MATERIAL PROVIDED:
◇ ◇ ◇ ◇ ◇ ◇ ◇
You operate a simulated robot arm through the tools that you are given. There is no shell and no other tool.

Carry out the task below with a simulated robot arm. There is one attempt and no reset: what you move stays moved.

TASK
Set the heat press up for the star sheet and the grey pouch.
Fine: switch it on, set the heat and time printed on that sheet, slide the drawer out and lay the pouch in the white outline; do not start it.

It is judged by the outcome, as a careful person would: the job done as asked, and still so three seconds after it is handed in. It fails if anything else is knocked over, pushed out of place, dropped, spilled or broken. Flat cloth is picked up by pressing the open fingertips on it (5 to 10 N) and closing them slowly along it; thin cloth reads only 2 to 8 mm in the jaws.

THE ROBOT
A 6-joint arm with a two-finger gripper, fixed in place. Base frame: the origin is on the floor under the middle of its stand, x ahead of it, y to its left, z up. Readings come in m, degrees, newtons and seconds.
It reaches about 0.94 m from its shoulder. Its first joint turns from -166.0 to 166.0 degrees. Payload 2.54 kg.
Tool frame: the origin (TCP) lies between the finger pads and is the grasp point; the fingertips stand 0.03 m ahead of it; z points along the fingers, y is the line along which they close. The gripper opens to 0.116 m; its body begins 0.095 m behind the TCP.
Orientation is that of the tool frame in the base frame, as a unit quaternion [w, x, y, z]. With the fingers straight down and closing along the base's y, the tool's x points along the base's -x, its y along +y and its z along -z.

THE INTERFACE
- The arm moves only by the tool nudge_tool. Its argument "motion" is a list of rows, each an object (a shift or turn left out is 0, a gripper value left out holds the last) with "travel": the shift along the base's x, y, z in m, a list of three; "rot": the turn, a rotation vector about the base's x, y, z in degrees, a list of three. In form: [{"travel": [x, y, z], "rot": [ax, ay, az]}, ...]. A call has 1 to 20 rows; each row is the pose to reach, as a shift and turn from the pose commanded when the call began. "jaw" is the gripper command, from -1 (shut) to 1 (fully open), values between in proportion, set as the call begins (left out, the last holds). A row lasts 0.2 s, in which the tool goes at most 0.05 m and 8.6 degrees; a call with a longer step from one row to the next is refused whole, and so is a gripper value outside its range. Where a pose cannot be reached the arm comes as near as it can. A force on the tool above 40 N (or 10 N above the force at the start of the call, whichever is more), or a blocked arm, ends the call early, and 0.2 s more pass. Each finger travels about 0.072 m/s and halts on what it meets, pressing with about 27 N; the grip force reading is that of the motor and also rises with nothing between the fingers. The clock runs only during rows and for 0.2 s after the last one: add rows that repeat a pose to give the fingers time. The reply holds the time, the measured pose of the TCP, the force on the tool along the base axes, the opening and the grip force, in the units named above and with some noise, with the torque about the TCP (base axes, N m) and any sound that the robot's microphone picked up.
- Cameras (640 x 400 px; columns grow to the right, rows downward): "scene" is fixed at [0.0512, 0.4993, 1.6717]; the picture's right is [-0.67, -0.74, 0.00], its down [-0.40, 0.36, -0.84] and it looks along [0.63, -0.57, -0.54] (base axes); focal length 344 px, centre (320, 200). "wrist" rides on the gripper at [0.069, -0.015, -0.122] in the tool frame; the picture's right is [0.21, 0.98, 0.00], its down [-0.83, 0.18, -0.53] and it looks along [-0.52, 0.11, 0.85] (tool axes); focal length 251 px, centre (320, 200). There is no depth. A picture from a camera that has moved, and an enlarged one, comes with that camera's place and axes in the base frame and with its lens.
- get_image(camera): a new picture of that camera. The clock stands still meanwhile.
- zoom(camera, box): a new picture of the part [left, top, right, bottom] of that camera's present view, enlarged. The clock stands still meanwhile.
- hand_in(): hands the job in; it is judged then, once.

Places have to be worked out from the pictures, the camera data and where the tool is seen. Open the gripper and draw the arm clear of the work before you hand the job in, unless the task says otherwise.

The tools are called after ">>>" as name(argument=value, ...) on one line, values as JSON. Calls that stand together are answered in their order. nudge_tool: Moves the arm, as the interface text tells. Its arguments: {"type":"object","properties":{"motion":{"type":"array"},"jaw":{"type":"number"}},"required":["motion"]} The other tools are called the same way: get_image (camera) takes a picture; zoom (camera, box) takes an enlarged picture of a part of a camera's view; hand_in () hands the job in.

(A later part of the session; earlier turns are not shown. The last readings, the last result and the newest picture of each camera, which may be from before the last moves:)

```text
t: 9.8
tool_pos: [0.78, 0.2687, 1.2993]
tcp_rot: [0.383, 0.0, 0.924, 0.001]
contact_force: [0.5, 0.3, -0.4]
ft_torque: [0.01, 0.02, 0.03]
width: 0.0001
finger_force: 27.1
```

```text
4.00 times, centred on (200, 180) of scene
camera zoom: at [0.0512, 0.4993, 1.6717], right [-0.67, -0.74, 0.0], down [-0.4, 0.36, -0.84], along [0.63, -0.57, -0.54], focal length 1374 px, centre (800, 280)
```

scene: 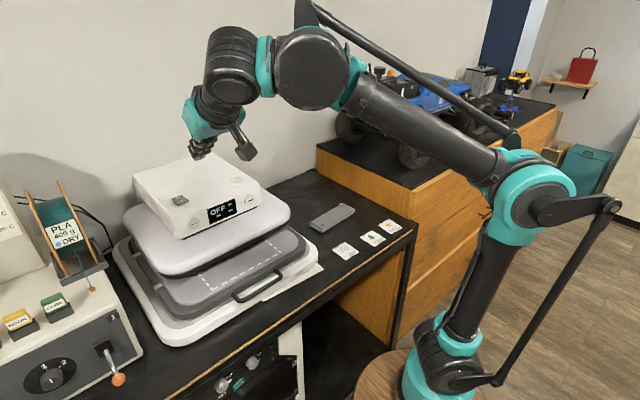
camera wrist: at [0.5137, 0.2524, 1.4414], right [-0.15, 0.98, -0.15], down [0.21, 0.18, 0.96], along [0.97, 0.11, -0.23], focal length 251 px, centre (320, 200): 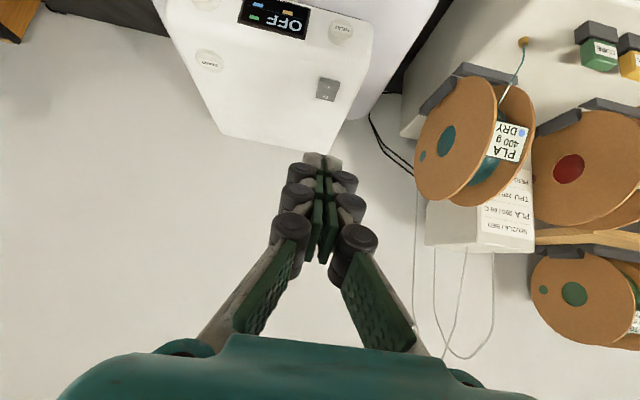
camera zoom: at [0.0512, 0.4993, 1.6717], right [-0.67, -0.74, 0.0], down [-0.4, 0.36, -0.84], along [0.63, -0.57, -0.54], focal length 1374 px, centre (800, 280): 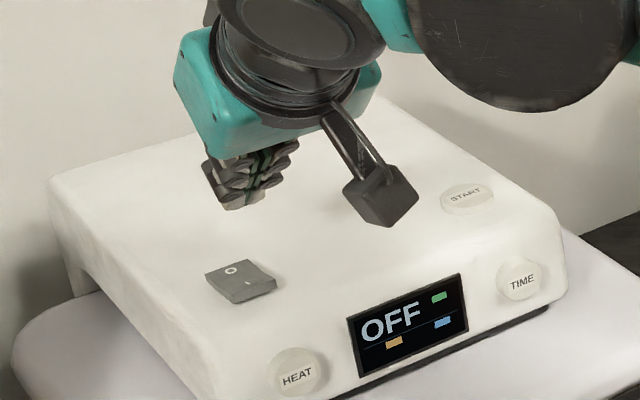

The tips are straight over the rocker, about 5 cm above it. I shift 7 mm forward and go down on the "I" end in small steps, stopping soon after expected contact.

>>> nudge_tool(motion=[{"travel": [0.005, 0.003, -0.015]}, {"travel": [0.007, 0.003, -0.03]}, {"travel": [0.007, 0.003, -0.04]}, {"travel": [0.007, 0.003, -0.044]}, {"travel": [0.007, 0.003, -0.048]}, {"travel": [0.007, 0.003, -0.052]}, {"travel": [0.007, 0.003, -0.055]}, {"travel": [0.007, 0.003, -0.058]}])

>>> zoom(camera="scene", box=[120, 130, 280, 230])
◇ ◇ ◇ ◇ ◇ ◇ ◇
CHALLENGE:
Type the provided passage over again with no edits.

PROVIDED PASSAGE:
◇ ◇ ◇ ◇ ◇ ◇ ◇
A journey in search of the nation’s history.

In his debut book, Glass, director emeritus of the Smithsonian National Museum of American History, offers a personal and eclectic guide to 50 sites, chosen from over 100 more, that represent significant moments in America’s past. Organized chronologically, each recommendation includes an informative essay, website addresses, and suggestions of places to visit in the same area. Many sites are likely to be familiar: Jefferson’s Monticello, Boston’s Freedom Trail, the Liberty Bell, the Alamo, and Yellowstone National Park, for example. Some represent dark episodes—e.g., Little Rock Central High School and the Minidoka Japanese internment camp. Even for well-known destinations, Glass reveals intriguing tidbits: for almost a decade, he reminds readers, Texas was an independent nation; its annexation by the U.S. incited the Mexican War in 1846. During Jefferson’s lifetime, “as many as 600 African slaves lived at Monticello” and on Jefferson’s additional landholdings, with boys ages 10 to 16 engaged in making nails for sale to other plantations. Some recommendations celebrate famous individuals, including Thomas Edison, the Wright Brothers, Jonas Salk, Frank Lloyd Wright, and Henry Ford. George Vanderbilt II, grandson of Cornelius Vanderbilt, erected Biltmore House in North Carolina. With 250 rooms covering nearly 4 acres, it is “America’s largest private dwelling.” Besides the house, Vanderbilt established a huge dairy, a textile production industry, and a planned community of shops, houses, a school, an infirmary, a train station, and a church. One of the more unusual destinations is a state historic site near Collinsville, Illinois, where visitors may climb Monks Mound, a structure more than 10 stories high, covering more than 14 acres. From 1050 to 1200, the area was the site of Cahokia, “the largest city north of Mexico,” with a population larger than London’s at the time. By 1400, for unknown reasons, the thriving city had disappeared.
◇ ◇ ◇ ◇ ◇ ◇ ◇
REPLY TO THE TASK:
A journey in search of the nation’s history.

In his debut book, Glass, director emeritus of the Smithsonian National Museum of American History, offers a personal and eclectic guide to 50 sites, chosen from over 100 more, that represent significant moments in America’s past. Organized chronologically, each recommendation includes an informative essay, website addresses, and suggestions of places to visit in the same area. Many sites are likely to be familiar: Jefferson’s Monticello, Boston’s Freedom Trail, the Liberty Bell, the Alamo, and Yellowstone National Park, for example. Some represent dark episodes—e.g., Little Rock Central High School and the Minidoka Japanese internment camp. Even for well-known destinations, Glass reveals intriguing tidbits: for almost a decade, he reminds readers, Texas was an independent nation; its annexation by the U.S. incited the Mexican War in 1846. During Jefferson’s lifetime, “as many as 600 African slaves lived at Monticello” and on Jefferson’s additional landholdings, with boys ages 10 to 16 engaged in making nails for sale to other plantations. Some recommendations celebrate famous individuals, including Thomas Edison, the Wright Brothers, Jonas Salk, Frank Lloyd Wright, and Henry Ford. George Vanderbilt II, grandson of Cornelius Vanderbilt, erected Biltmore House in North Carolina. With 250 rooms covering nearly 4 acres, it is “America’s largest private dwelling.” Besides the house, Vanderbilt established a huge dairy, a textile production industry, and a planned community of shops, houses, a school, an infirmary, a train station, and a church. One of the more unusual destinations is a state historic site near Collinsville, Illinois, where visitors may climb Monks Mound, a structure more than 10 stories high, covering more than 14 acres. From 1050 to 1200, the area was the site of Cahokia, “the largest city north of Mexico,” with a population larger than London’s at the time. By 1400, for unknown reasons, the thriving city had disappeared.